During what's known as the accumulation phase, the money in the annuity account grows tax-deferred.
Individual retirement annuities bought within an IRA have the same contribution limits, catch-up provisions, and basic tax advantages as IRAs. For 2020 and 2021, the annual contribution limit is $6,000 for people under age 50. Those who are aged 50 and over are eligible to make an additional $1,000 catch-up contribution, for a total of $7,000.
Also, like IRAs, individual retirement annuities are available in both traditional and Roth versions. With the traditional version, the owner's contributions are generally tax-deductible for the year they are made, but withdrawals are taxed later on. The Roth version provides no upfront tax deduction, but later withdrawals can be tax-free.
When the annuity owner begins receiving regular income from the account—known as the payout phase—that money will be taxed as ordinary income, in the case of a traditional individual retirement annuity, or not taxed, in the case of a Roth. This is also how traditional and Roth IRAs work.
Several specific rules apply to individual retirement annuities. The annuity must be issued in the owner's name, and only the annuity owner or their surviving beneficiaries are eligible to receive benefits from the contract. The owner's entire interest in the annuity must be fully vested, and the owner is not allowed to transfer any of the balance to another person (though they may name a beneficiary to receive the money after their death). The annuity's premiums must be flexible so that the owner can change the payment amounts if their income changes.
Individual retirement annuities are more limited in their investment choices than IRAs, which can invest in many different types of securities.
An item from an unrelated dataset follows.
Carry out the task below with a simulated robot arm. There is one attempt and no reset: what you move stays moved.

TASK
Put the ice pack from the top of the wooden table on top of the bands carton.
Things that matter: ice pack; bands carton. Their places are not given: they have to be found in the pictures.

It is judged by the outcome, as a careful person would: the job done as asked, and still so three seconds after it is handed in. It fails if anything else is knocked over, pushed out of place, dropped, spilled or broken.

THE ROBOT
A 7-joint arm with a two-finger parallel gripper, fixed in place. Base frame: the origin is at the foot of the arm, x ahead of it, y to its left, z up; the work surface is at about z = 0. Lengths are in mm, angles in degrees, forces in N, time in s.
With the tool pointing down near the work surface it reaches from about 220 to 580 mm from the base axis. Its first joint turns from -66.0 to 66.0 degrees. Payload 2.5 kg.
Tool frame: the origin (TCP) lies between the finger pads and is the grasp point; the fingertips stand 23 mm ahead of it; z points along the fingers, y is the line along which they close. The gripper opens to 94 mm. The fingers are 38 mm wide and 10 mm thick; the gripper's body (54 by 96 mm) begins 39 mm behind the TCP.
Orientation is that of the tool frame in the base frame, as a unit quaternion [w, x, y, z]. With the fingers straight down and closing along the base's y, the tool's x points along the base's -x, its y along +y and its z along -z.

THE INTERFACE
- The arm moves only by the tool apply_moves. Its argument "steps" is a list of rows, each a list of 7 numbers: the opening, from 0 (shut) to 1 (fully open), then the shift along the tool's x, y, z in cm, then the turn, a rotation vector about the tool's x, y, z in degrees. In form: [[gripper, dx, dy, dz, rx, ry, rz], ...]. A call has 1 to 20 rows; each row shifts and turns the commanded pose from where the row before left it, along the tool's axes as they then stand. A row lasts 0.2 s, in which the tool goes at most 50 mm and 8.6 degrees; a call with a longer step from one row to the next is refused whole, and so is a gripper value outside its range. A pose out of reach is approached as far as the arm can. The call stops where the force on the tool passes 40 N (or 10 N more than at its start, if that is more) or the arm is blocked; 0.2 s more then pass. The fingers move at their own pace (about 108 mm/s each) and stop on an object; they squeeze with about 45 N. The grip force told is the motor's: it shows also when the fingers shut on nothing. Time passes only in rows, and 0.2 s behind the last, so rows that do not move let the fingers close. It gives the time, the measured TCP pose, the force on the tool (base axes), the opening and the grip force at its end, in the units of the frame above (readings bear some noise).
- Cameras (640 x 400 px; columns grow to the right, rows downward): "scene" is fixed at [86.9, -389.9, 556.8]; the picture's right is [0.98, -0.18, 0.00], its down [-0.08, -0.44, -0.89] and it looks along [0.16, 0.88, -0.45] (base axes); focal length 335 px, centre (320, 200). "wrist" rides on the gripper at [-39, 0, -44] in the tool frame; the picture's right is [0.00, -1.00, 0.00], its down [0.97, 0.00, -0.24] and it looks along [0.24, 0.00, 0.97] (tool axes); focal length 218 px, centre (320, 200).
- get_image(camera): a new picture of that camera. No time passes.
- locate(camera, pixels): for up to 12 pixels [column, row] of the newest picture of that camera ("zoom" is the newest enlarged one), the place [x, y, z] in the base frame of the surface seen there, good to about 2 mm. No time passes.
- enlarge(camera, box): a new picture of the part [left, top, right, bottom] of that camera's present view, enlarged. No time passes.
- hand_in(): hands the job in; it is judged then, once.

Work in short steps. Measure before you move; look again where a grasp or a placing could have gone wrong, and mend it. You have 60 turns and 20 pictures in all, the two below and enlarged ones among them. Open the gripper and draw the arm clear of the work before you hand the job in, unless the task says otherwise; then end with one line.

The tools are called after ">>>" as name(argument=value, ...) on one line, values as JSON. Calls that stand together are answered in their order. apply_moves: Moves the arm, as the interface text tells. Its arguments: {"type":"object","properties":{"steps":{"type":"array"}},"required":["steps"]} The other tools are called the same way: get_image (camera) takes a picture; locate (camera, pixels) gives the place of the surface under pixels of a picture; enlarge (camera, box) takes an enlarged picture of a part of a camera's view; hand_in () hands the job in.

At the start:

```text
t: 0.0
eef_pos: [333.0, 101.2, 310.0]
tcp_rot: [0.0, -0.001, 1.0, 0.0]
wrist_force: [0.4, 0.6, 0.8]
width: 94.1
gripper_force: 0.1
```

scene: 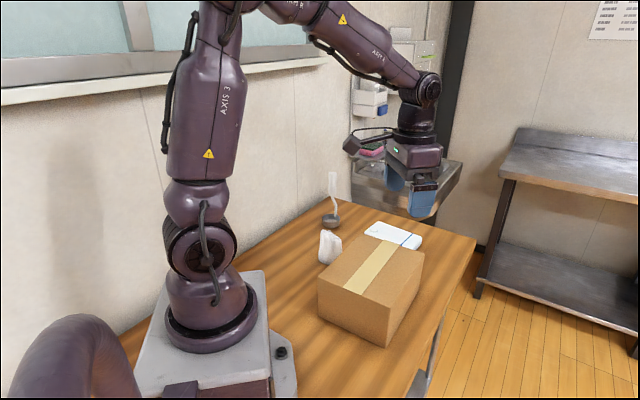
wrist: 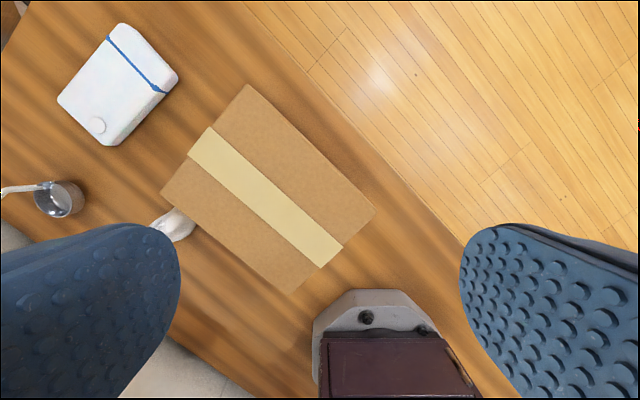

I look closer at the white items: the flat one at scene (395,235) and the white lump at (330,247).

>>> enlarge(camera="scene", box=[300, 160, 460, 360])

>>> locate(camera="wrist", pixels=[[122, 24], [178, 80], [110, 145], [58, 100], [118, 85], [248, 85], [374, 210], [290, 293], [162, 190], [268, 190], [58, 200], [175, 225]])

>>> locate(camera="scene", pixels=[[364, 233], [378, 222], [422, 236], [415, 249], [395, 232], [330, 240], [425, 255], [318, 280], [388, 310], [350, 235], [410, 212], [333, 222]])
Individual Retirement Annuity vs. Individual Retirement Account
The biggest difference between individual retirement annuities and IRAs is the types of investments they hold. Individual retirement annuities are limited to fixed and variable annuities only. On the other hand, individual retirement accounts can hold a wide range of investments, including stocks, bonds, mutual funds, and real estate. Annuities are also known for their often-high fees, so IRAs are likely to be a more economical way to invest for retirement.